I was initially thinking to use mod_rewrite or mod_alias to do it, but they only seem to be able to affect the internal file addresses, rather than being able to modify the entire url.
Did you try a simple redirect? Or are your domains not at the same host? I just tested this:
In domain.nl which is pointing to domain.com I've put a .htaccess with this redirect in it:
Originally posted by MCookie Did you try a simple redirect? Or are your domains not at the same host? I just tested this:
In domain.nl which is pointing to domain.com I've put a .htaccess with this redirect in it:
So when I asked for domain.nl/folder/ I was seamless redirected to domain.com/folder/otherfolder/
But that wouldn't be able to discriminate - so requests for domain.com/folder would also be redirected to domain.com/folder/otherfolder - that was the issue, that those techniques can't query the whole URL, only the bit after the root.
Spookster - the host doesn't give us much; when I asked my tech support contact how this could be done, he didn't know and pointed me to the apache documentation for Redirect commands. Not ideal really ... I don't usually expect a webhost to say "work it out yourself" ... makes me wonder why we're using them at all ...
Anyway . in the meantime - what are "domain pointers" - is it someting I can set up myself?
But how is that acheived unless your two domain names are initially pointing at two different IP addresses?
Those domain names are pointing to the same IP. But that doesn't matter. It only means that requests for domain.nl/ are redirected to domain.com/. Root level.
As long as you can use a .htaccess at the first domain, you can redirect every possible url request to any other folder or file at any other domain on the net.
But that wouldn't be able to discriminate - so requests for domain.com/folder would also be redirected to domain.com/folder/otherfolder - that was the issue, that those techniques can't query the whole URL, only the bit after the root.
If you would use this at ireland.ie:
Redirect /information/ http://www.britain.com/international/ you would redirect every request for any file in www.ireland.ie/information/ to www.britain.com/international/. You can't discriminate, but on a file level every redirect is possible. The only condition is the possibility to use a .htaccess at the domain wherefrom you want to redirect.

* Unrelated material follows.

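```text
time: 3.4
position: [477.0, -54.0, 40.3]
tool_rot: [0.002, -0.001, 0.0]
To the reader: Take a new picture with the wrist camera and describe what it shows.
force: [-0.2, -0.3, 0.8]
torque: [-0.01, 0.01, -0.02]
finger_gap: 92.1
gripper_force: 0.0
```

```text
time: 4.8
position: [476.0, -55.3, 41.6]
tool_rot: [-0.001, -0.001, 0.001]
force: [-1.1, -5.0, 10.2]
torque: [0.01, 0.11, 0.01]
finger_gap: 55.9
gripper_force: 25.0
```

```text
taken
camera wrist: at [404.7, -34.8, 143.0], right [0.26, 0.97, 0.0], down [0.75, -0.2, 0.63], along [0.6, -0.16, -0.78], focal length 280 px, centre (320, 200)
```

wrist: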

I'm probably being really stupid here ... but i still don't grock this.
Both domains point to the same IP address - domain.com and domain.ie are the same root folder on the same server. How does the .htaccess know which domain name you asked for?
Domain.com and domain.ie are the same root folder? Never thought of that. But that's where your redirecting ends, I think.
In my case, the .nl domain is a second folder at the root of .com. I don't know why they they did that. We only wanted to redirect users typing in domain.nl by mistake to redirect to domain.com/. So domain.nl/ points to domain.com/ but I can put .htaccesses in both.
If you can't do that I don't know how to redirect or rewrite. As you said in your first post redirecting or rewriting absolute URLs is not possible.
But then (now it's me being stupid), since you can't use the domain.ie/ for anything else but redirecting to domain.com/, why would users request a page domain.ie/information.html if such page never existed or even could exist in the first place?
Ah well .. that's kind of the whole problem. It never used to be like this - it used to be that those pages were on a completely different server, run by different people for a different company.
But my company is a bit like the Borg (except without the Evil) - it buys out smaller companies in order to extend the range of international services we can offer, and we're in the process of assimilating their websites into our own.
So the deeplinks are out there already, and I don't want them to break.
Ah well; i'm looking into the DocumentRoot directive now, to see if that can help (if I can persuade our host to turn it on ...)
Looks really complicated. I was wondering if the request for domain.ie/information.html actually ever reaches your .com server? Somewhere in between there's the DNS record for domain.ie and that is pointing the request for .ie to domain.com. So maybe your server never even sees the .ie extension, in which case there's just nothing you can do. You'd need Borg technology...
Maybe moving to another host is best then. One that puts a folder in your root for every domain that points to your .com. I thought that's sort of common thing to do.